• **Required work**:
Copy every line of the records below where the word "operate" occurs.

(Raw records)
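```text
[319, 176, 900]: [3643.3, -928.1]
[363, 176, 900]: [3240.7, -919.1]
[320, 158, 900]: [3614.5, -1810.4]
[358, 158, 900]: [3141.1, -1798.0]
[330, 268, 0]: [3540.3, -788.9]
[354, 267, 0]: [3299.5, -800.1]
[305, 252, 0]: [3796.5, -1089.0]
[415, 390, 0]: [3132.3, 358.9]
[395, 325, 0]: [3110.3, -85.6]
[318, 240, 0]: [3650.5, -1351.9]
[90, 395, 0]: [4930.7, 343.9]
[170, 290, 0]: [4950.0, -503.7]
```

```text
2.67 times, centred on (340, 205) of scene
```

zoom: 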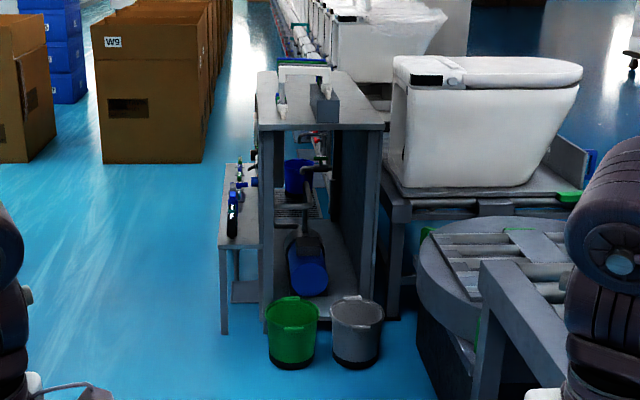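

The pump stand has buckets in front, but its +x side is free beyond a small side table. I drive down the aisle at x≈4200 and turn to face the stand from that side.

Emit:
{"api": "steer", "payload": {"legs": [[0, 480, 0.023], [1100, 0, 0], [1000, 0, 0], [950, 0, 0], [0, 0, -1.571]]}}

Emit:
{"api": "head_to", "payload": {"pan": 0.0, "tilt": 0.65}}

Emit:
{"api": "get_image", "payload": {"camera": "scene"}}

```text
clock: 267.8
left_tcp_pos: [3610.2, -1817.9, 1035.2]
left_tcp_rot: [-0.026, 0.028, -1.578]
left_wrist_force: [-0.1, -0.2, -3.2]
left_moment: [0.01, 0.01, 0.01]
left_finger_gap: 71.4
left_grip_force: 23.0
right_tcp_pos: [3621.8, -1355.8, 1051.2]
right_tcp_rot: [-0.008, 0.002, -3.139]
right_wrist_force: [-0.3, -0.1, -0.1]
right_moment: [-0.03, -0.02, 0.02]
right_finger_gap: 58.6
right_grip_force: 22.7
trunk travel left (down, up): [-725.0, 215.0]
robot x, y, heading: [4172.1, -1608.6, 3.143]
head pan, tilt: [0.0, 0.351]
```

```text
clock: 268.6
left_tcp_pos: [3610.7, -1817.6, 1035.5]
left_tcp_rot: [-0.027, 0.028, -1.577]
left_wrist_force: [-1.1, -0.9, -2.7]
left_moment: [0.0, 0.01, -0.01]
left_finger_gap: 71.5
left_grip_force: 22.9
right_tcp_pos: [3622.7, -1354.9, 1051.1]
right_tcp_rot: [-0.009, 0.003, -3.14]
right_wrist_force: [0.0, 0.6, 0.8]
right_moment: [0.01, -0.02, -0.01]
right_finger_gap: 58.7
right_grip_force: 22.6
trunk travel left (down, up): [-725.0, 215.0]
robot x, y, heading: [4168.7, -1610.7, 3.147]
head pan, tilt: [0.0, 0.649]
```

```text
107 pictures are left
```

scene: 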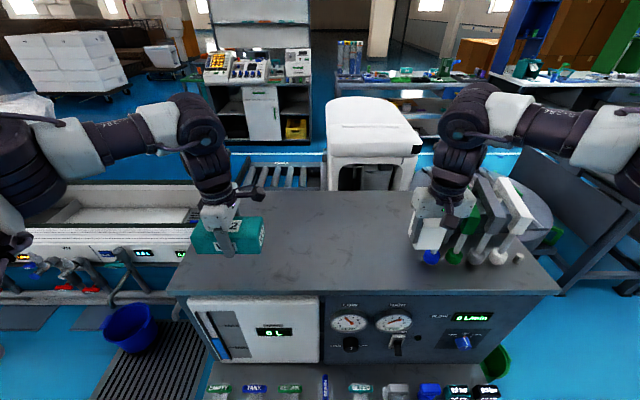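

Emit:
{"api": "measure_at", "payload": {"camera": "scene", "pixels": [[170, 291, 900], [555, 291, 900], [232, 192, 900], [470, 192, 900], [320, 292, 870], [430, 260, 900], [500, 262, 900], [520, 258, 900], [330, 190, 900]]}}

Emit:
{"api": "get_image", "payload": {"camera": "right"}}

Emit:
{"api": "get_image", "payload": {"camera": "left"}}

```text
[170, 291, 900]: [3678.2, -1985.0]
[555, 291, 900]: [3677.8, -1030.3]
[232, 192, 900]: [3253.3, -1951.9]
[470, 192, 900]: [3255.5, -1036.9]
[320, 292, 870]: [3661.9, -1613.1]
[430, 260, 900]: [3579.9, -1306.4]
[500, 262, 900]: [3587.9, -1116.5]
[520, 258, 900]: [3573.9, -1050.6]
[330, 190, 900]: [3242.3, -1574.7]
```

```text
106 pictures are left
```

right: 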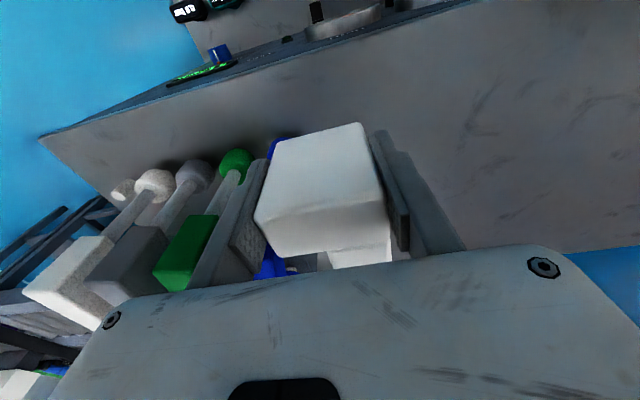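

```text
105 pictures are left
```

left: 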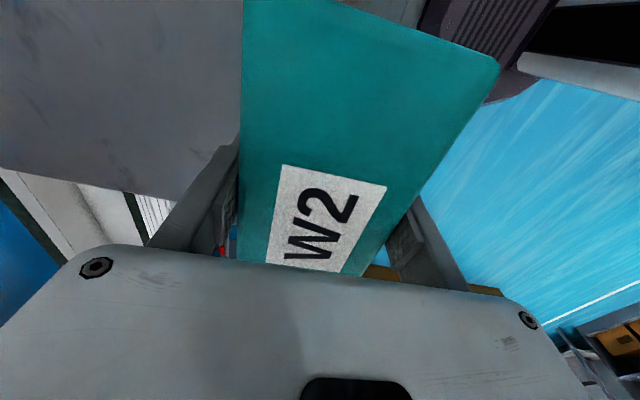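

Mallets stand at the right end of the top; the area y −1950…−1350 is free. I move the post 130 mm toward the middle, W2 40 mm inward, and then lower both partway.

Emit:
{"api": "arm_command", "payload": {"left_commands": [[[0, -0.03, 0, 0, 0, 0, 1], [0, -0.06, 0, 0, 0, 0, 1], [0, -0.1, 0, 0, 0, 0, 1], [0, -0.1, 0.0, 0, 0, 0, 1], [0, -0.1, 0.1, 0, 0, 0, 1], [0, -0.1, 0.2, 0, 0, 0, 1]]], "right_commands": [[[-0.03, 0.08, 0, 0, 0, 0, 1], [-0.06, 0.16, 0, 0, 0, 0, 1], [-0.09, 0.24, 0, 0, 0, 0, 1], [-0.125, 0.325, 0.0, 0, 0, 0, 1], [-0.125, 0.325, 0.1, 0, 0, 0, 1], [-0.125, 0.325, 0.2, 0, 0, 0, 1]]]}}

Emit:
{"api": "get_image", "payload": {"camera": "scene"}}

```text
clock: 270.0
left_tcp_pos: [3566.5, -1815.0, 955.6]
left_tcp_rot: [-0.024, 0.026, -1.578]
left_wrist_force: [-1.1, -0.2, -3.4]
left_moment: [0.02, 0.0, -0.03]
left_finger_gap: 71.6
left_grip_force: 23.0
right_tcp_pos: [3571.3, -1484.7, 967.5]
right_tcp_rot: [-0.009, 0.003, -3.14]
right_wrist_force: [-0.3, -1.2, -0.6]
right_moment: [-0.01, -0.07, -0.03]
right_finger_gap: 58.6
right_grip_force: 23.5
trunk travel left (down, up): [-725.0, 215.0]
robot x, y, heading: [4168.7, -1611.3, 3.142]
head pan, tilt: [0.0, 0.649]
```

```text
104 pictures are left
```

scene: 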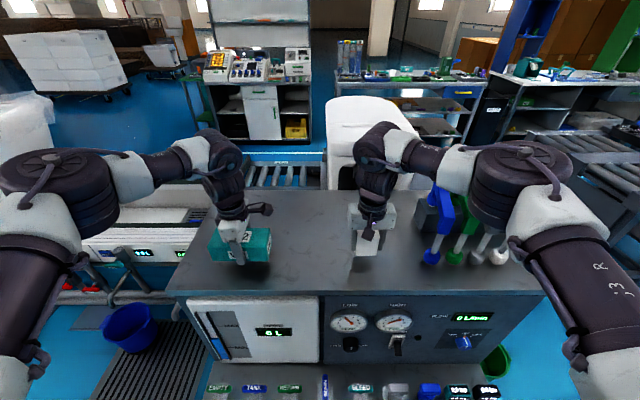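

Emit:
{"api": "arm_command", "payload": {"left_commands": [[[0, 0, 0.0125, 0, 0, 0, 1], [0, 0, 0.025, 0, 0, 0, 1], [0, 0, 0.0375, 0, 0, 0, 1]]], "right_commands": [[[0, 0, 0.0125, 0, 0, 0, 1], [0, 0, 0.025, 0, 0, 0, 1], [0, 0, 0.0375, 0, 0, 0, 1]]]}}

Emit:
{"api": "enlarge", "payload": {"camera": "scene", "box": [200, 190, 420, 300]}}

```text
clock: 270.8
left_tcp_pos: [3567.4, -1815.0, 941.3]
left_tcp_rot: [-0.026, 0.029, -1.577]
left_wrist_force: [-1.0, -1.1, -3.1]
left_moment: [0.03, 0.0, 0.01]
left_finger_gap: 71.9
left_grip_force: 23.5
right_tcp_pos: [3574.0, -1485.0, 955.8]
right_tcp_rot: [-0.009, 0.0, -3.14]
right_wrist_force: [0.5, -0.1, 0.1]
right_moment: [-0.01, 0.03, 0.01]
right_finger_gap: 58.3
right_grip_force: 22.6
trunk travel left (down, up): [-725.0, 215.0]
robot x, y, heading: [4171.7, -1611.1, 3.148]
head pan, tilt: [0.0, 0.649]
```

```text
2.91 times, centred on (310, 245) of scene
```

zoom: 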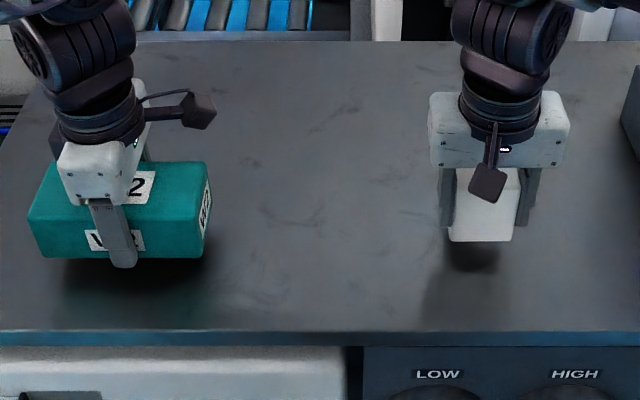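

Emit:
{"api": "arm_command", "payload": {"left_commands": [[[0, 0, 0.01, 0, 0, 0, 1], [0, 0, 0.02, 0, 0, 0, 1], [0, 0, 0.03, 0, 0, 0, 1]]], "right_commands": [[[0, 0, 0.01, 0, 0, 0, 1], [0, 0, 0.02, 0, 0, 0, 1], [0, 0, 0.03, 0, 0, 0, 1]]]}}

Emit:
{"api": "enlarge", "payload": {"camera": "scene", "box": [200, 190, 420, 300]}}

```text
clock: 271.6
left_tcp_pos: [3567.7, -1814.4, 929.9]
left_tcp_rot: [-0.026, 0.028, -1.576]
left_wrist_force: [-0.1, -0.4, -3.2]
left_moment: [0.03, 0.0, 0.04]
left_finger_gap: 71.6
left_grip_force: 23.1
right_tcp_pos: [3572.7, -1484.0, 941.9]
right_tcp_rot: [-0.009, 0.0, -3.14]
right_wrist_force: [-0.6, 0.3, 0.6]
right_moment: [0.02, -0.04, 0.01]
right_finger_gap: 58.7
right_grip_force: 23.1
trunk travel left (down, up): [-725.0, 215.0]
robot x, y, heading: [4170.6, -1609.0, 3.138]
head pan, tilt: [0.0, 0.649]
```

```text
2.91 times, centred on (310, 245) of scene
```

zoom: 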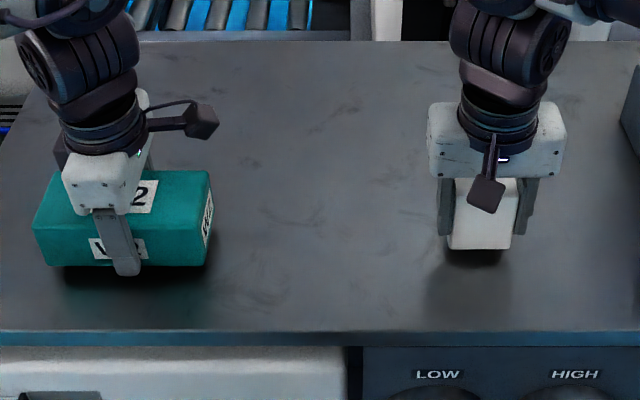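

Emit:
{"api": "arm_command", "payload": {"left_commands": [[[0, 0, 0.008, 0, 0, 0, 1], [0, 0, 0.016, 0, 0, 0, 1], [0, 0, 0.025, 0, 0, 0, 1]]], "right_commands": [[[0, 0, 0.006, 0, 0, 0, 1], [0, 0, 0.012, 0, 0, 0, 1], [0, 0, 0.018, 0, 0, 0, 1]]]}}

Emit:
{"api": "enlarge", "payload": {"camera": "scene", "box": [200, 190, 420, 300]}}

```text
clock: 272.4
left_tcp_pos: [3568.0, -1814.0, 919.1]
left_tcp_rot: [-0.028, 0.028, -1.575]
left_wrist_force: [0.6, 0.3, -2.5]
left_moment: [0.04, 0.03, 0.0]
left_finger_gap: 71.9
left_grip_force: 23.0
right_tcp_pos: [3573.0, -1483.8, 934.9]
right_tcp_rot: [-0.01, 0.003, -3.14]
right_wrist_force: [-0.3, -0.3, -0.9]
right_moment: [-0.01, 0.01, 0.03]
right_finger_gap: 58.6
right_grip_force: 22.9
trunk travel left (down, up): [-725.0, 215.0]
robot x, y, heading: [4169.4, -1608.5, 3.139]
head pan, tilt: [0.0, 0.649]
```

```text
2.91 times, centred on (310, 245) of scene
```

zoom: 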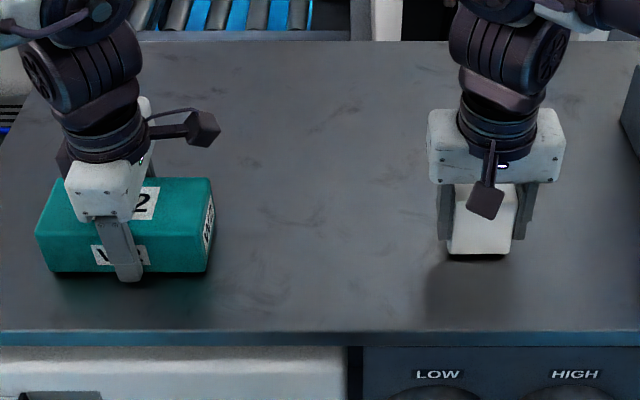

==

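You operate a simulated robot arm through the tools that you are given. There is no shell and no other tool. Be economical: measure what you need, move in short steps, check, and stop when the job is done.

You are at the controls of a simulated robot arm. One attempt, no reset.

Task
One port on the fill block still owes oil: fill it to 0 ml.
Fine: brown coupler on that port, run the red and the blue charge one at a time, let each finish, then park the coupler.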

---

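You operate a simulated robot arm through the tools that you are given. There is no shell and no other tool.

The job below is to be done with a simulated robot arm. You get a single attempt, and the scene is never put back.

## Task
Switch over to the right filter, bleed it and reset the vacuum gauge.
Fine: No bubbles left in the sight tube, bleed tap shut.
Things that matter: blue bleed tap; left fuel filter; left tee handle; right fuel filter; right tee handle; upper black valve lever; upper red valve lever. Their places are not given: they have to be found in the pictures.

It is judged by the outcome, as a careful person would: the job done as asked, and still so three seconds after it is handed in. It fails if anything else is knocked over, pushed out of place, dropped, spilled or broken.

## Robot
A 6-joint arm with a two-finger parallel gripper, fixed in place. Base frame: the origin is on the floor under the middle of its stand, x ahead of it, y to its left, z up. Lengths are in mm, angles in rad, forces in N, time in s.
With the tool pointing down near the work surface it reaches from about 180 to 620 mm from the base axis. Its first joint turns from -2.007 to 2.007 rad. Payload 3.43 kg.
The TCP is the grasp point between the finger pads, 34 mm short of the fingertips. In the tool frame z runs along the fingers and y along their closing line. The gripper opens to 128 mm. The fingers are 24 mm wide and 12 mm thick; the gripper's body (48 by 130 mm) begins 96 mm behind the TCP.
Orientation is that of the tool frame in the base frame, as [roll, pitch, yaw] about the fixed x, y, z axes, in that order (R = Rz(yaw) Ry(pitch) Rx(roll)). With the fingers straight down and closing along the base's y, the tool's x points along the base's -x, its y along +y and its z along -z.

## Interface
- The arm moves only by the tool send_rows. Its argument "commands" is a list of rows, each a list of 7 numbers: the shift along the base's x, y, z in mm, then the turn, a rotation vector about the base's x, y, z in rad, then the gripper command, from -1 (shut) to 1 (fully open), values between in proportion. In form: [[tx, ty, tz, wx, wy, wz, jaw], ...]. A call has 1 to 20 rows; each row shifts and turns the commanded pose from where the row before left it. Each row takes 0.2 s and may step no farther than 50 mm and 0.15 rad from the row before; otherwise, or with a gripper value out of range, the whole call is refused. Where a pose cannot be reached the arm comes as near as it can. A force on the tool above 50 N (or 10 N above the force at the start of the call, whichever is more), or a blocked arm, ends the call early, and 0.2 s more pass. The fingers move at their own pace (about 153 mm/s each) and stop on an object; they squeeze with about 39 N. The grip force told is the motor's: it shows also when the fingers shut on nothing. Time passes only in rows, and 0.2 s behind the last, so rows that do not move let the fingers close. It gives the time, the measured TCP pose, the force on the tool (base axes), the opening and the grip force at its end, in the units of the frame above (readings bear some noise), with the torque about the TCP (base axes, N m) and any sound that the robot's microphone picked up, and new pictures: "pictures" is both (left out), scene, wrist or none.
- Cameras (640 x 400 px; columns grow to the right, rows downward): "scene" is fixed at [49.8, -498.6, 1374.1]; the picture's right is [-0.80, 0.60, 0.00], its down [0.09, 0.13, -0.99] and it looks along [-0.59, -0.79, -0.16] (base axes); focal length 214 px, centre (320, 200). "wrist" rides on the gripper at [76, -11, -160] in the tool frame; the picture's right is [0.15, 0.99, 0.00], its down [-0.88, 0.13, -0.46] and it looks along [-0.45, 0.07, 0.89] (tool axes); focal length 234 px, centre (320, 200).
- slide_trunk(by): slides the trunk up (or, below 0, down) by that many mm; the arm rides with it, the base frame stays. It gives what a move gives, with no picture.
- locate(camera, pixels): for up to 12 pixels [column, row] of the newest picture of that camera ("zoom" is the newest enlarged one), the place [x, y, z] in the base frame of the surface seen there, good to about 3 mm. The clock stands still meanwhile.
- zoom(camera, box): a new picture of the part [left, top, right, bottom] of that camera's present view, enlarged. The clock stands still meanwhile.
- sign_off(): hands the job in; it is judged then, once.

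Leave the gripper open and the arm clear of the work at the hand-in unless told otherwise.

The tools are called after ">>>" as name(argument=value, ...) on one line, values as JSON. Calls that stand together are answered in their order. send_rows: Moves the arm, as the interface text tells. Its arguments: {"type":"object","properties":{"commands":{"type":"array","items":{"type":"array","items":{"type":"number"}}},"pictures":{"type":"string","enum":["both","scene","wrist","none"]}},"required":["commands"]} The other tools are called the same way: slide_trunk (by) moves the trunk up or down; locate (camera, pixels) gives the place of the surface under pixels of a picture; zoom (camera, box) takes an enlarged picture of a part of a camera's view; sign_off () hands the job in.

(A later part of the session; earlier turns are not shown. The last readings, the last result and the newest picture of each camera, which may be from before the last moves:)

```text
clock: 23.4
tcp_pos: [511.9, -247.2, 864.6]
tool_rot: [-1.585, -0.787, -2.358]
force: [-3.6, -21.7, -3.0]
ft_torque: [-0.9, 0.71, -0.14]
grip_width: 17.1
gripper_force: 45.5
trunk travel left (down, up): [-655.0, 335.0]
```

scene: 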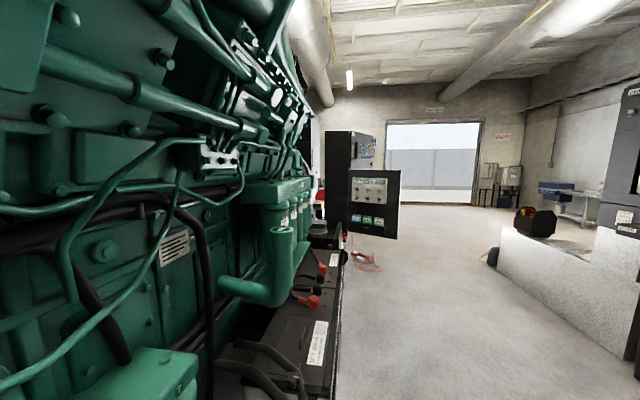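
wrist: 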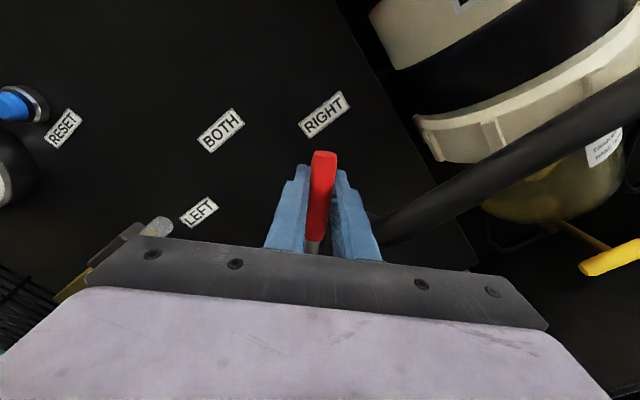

• **Solution to the exercise**:
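You operate a simulated robot arm through the tools that you are given. There is no shell and no other tool. Be economical: measure what you need, move in short steps, check, and stop when the job is done.
You operate a simulated robot arm through the tools that you are given. There is no shell and no other tool.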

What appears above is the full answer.